[BEGIN PAGE EXTRACT]

And it’s why the dot com idea that you can have genius without hard work is so seductive to him. What he doesn’t understand is that the guy sitting opposite him at some Silicon Valley event isn’t building his company. He’s a boy who had one good idea, worked hard to implement it and is now in charge of being a “genius” and having a vision for the company. Meanwhile a thousand like him sit around doing the actual hard work of maintaining his core business and wasting time trying to implement all his new visions while working on their own big idea that will eat his for lunch.

Obama kept comparing Healthcare.gov to dot com companies because he assumed that building it would be some childishly simple act of genius. And he had every reason to think it would be easy. For the lifecycle of a mediocre internet company, he has lived a charmed life in which he only has to snap his fingers to get things done. There’s an extensive infrastructure of websites built around him that transcribe his speeches and inserts references to him into the biographies of American presidents.

[END PAGE EXTRACT]
[BEGIN DATA TO USE]

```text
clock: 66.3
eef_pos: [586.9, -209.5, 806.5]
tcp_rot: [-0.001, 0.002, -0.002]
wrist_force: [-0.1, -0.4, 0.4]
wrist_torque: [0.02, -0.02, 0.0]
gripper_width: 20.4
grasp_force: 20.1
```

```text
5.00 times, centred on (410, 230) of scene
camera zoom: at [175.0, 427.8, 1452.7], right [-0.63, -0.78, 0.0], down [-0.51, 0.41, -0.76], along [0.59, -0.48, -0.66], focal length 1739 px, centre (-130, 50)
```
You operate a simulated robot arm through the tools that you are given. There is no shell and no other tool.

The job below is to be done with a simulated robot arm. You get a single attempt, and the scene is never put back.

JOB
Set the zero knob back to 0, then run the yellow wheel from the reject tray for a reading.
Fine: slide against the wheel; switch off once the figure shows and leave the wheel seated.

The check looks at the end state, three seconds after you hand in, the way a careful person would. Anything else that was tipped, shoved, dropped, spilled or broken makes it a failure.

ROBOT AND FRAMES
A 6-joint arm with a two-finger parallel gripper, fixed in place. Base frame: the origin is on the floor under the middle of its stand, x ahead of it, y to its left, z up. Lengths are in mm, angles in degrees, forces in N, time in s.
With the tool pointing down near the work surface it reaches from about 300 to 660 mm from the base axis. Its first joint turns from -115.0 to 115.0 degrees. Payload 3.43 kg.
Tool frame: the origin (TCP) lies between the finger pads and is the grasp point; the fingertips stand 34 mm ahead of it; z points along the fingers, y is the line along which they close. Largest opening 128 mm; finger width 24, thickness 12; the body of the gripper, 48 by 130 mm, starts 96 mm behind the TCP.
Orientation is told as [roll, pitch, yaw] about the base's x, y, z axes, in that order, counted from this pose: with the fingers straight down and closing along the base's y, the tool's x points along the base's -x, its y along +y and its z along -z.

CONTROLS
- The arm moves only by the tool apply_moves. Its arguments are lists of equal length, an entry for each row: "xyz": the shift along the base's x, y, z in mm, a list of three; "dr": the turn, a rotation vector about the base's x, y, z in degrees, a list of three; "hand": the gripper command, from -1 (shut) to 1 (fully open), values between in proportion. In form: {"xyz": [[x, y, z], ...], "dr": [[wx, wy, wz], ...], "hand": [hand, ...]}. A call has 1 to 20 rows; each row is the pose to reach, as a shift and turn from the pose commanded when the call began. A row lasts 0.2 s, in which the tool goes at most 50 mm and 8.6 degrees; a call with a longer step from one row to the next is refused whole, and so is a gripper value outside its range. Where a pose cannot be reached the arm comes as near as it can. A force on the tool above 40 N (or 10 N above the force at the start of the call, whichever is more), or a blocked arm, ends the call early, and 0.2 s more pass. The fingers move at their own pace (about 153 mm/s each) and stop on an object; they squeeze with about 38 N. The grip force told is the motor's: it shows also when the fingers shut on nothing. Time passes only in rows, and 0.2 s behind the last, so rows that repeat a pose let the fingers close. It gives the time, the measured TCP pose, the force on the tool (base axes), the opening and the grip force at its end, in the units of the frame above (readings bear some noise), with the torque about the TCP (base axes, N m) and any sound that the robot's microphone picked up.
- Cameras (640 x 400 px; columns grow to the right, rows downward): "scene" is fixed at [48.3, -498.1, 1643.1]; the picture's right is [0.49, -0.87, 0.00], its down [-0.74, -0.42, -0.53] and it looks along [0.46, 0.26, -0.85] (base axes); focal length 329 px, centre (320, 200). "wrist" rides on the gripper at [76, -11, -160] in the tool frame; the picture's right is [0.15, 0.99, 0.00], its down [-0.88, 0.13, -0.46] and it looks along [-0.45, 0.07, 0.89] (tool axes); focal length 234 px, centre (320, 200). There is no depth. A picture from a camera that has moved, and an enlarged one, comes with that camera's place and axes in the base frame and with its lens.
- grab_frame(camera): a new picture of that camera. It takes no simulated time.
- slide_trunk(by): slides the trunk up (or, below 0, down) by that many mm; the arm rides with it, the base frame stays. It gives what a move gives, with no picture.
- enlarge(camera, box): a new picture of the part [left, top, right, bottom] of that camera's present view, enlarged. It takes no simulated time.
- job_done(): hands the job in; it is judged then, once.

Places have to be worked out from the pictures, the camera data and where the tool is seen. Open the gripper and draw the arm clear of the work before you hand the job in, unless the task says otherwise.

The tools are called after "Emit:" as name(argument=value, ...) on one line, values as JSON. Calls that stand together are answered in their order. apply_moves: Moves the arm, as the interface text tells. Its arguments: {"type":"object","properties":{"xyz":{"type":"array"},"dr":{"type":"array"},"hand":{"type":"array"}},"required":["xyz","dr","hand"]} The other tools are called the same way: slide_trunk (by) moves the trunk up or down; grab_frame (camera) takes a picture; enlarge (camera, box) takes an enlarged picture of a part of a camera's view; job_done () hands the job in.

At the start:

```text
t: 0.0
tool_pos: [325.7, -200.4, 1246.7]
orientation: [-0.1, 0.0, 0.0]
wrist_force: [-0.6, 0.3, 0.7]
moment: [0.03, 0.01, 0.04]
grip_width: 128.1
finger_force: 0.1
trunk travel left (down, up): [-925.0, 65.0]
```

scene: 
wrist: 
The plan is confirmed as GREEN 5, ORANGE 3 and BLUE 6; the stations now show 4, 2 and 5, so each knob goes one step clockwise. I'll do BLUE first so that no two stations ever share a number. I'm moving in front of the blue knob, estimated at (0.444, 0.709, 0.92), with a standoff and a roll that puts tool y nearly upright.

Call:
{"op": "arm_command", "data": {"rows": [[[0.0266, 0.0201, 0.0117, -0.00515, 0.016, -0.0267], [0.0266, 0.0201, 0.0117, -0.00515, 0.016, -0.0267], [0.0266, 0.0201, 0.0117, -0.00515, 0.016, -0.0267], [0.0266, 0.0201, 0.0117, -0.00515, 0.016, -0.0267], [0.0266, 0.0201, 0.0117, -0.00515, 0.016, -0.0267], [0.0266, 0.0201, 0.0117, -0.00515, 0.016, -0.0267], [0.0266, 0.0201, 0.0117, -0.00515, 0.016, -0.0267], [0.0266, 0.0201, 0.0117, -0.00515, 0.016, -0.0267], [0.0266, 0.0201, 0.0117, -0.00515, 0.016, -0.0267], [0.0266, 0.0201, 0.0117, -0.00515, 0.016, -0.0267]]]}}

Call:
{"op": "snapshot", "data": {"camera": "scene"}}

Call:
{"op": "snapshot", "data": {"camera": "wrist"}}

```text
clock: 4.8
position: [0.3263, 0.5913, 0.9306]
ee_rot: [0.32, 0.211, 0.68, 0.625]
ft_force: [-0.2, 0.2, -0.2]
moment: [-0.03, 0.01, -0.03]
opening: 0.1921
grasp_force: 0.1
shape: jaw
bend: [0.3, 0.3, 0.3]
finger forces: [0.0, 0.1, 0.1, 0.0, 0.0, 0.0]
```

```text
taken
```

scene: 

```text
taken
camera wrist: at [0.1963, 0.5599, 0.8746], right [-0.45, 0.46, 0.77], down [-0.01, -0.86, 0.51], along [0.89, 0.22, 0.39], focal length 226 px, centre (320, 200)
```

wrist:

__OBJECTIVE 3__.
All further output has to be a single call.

[END DATA TO USE]

__OBJECTIVE 1__.
Within the listing above, the range opens at the line with "Fine: slide against" and closes at the line with "With the tool". Reproduce exactly the lines of that range, including both ends.
__OBJECTIVE 2__.
Add the next paragraphs of the page extract.

__EXERCISE OUTPUT 1__.
Fine: slide against the wheel; switch off once the figure shows and leave the wheel seated.

The check looks at the end state, three seconds after you hand in, the way a careful person would. Anything else that was tipped, shoved, dropped, spilled or broken makes it a failure.

ROBOT AND FRAMES
A 6-joint arm with a two-finger parallel gripper, fixed in place. Base frame: the origin is on the floor under the middle of its stand, x ahead of it, y to its left, z up. Lengths are in mm, angles in degrees, forces in N, time in s.
With the tool pointing down near the work surface it reaches from about 300 to 660 mm from the base axis. Its first joint turns from -115.0 to 115.0 degrees. Payload 3.43 kg.

__EXERCISE OUTPUT 2__.
But Healthcare.gov was actually supposed to a bunch of things, most of them more complicated than just delivering another dose of Obamaganda do the masses. And it had to be done, not by engineers waiting around for their stock options to (hopefully) make them millionaires, but by government contractors who spend all their money on lobbyists, not on talent, because that’s where their payday comes from. If you have to choose between working for CGI or the next Facebook, why would you choose to spend your days poring over charts from some clueless government idiot at CMS?

Now Obama has run into the end of his own political lifecycle. The billionaires who invested in him, no longer need him. The Democratic Party needs to convince voters that Hillary will fix his messes. And he stupidly made the mistake of actually trying to implement one of his ideas in a way that will directly affect people. Obama is no longer Google. Now he’s been reduced to being a Yahoo.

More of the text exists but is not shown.